#### Problems to solve:
a) Could you quote the passage to read from "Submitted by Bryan" up to and including "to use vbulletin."?
b) Extend the passage to read, starting right after its last sentence.

#### Passage to read:
■ ■ ■ ■ ■ ■ ■

Submitted by Bryan on
Steven Peck, associated with the Drupal project, wrote about an article he came across regarding a comparison of the vBulletin forum and Drupal's forum. The article is titled, Goodbye vBulletin, Part 1: Reasons to Switch. The author of the article writes:
The aim of this article is not to poke holes, or say ‘vBulletin sucks’, but to provide constructive criticism of a successful product, proving that vBulletin is not always the best choice. In places the article compares vBulletin to Drupal, this is the platform The Webmaster Forums will be switching to and represents many of the things vBulletin should—in our humble opinion—aspire to.
Mr. Peck's reaction to the article (and my emphasis in bold):
Now this was a interesting. A well written article on why one site is switching over to use Drupal's built in forum rather then continue to use vbulletin.
In other words, Peck and many of us that pay attention to how the forum applications stack up against CMS native forums don't see too many articles like this. It is rare to see someone using a standard forum application such as vBulletin, SMF, or phpBB switch over to Drupal primarily for its forum functionality.

■ ■ ■ ■ ■ ■ ■

#### Source data:
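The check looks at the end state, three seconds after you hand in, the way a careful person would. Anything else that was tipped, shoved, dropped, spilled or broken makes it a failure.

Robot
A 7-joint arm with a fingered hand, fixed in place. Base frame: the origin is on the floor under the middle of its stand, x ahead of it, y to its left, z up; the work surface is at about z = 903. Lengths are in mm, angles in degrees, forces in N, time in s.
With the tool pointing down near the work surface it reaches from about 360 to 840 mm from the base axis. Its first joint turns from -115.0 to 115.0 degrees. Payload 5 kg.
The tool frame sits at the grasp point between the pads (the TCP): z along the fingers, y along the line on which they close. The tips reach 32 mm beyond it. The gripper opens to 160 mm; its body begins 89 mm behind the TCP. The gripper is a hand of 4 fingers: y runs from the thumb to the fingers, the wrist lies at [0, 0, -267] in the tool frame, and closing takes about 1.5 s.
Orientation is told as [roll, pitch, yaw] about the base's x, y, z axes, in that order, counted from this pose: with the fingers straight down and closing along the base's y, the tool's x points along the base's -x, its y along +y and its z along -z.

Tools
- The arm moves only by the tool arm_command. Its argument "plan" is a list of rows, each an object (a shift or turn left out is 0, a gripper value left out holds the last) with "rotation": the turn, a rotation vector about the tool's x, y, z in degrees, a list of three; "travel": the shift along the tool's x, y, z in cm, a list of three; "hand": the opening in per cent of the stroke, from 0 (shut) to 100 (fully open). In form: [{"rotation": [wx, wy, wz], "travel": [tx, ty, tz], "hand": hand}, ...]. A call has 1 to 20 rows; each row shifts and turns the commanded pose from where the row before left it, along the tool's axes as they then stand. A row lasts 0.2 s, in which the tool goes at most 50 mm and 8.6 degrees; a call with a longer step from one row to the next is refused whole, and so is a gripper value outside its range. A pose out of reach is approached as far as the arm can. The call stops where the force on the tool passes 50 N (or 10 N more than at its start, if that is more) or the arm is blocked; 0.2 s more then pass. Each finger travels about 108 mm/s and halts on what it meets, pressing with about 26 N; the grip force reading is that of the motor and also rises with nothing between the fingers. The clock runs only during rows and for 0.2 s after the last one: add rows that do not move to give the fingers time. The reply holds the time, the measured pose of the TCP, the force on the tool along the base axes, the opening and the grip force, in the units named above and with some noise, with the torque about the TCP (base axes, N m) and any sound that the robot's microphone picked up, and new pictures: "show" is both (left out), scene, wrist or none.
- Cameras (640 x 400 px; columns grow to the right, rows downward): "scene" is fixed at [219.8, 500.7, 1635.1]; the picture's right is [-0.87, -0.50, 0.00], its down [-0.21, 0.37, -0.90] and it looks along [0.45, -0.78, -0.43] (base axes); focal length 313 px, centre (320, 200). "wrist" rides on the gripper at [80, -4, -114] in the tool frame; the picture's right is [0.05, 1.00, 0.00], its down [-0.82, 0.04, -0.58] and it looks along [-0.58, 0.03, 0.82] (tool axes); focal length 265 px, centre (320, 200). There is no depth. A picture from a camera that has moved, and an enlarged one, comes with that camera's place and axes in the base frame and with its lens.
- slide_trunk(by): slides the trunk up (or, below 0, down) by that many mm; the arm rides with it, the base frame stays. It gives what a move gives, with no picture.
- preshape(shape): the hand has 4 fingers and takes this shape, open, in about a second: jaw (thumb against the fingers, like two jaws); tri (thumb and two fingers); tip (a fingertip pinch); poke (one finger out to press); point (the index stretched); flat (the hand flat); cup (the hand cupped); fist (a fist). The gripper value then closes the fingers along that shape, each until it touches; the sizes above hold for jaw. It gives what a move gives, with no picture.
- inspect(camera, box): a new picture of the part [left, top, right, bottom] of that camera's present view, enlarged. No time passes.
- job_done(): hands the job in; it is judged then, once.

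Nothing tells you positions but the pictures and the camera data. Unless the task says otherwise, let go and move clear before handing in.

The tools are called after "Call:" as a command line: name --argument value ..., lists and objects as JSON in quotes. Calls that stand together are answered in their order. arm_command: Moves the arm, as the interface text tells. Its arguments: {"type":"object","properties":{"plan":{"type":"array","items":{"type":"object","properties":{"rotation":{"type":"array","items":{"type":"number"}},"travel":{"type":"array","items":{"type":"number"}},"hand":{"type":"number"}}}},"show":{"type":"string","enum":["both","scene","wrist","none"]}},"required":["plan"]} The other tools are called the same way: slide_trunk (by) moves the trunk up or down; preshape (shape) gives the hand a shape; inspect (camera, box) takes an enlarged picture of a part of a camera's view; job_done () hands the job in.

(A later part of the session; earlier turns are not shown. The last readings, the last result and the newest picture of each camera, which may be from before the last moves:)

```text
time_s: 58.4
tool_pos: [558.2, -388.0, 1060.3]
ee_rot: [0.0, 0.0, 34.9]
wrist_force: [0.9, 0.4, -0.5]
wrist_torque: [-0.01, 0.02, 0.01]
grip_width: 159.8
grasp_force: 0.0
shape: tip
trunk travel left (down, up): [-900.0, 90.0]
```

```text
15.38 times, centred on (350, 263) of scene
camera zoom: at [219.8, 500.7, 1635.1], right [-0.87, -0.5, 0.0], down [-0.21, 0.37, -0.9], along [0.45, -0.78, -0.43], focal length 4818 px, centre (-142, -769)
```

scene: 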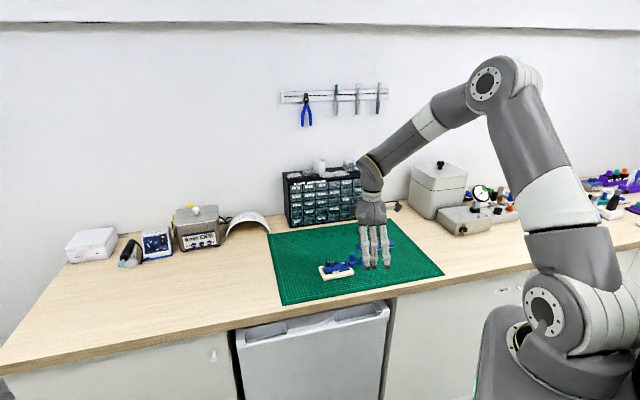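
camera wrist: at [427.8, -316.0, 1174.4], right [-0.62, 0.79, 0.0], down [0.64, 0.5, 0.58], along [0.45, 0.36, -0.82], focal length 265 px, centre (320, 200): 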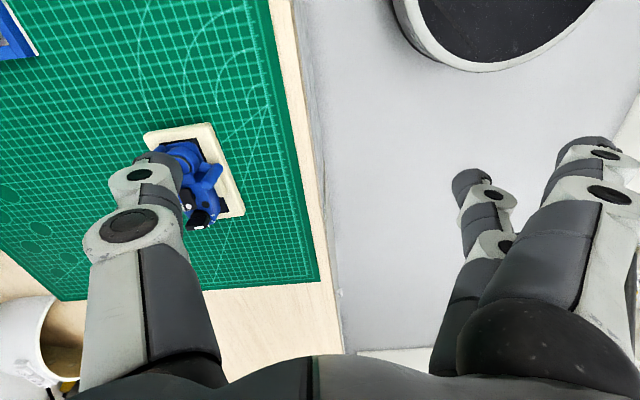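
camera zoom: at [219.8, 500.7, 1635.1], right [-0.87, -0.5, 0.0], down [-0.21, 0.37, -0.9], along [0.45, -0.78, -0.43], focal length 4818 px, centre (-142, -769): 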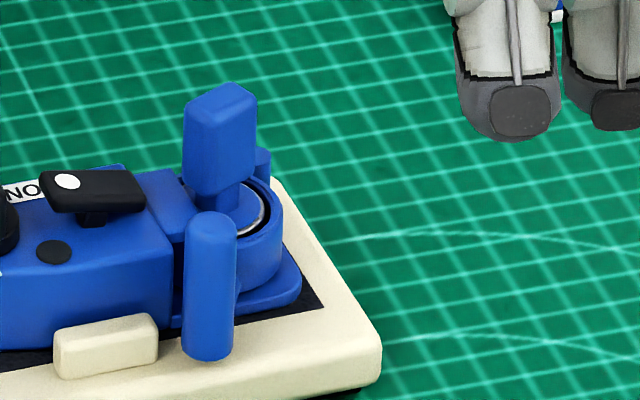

■ ■ ■ ■ ■ ■ ■

#### Responses:
a)
Submitted by Bryan on
Steven Peck, associated with the Drupal project, wrote about an article he came across regarding a comparison of the vBulletin forum and Drupal's forum. The article is titled, Goodbye vBulletin, Part 1: Reasons to Switch. The author of the article writes:
The aim of this article is not to poke holes, or say ‘vBulletin sucks’, but to provide constructive criticism of a successful product, proving that vBulletin is not always the best choice. In places the article compares vBulletin to Drupal, this is the platform The Webmaster Forums will be switching to and represents many of the things vBulletin should—in our humble opinion—aspire to.
Mr. Peck's reaction to the article (and my emphasis in bold):
Now this was a interesting. A well written article on why one site is switching over to use Drupal's built in forum rather then continue to use vbulletin.

b)
I think the tide is turning though. Personally, the biggest difficulty I have with using forum-only applications is the difficulty of fully integrating the forum with other Web applications. While a site owner may start out wanting to host only a forum, sooner or later there comes a time when there is need to add more CMS functions than a forum-only application typically provides.

I maintain a site that started out only as a SMF forum but later needed eCommerce functionality (we chose osCommerce) and it now needs blogging functionality. If a site is the sum of all its parts then the site I'm maintaining with all of its non-integrated applications isn't adding up correctly.

While there are work-arounds, third-party bridges, and patches that can be applied to these applications...these mashed sites still rarely achieves "oneness" with all the required applications. And if you are lucky to end up with a fully integrated site via a lot of hacking the core, it only takes for one of those applications to require an upgrade to cause a lot of additional cost in time and money to re-integrate the changes back into your hacked site.

I know a lot of forum-only people that would not be happy with the forum module in Drupal as it is today, however I think we're all headed in the direction Drupal has taken. No, I'm not saying we're all heading to Drupal. What I am saying is the wind is blowing in a new direction where people are wanting more than a forum or a blog or a shopping cart for their site. They're realizing that they need to start using well-rounded CMS applications that provides more than one or two CMS functionalities.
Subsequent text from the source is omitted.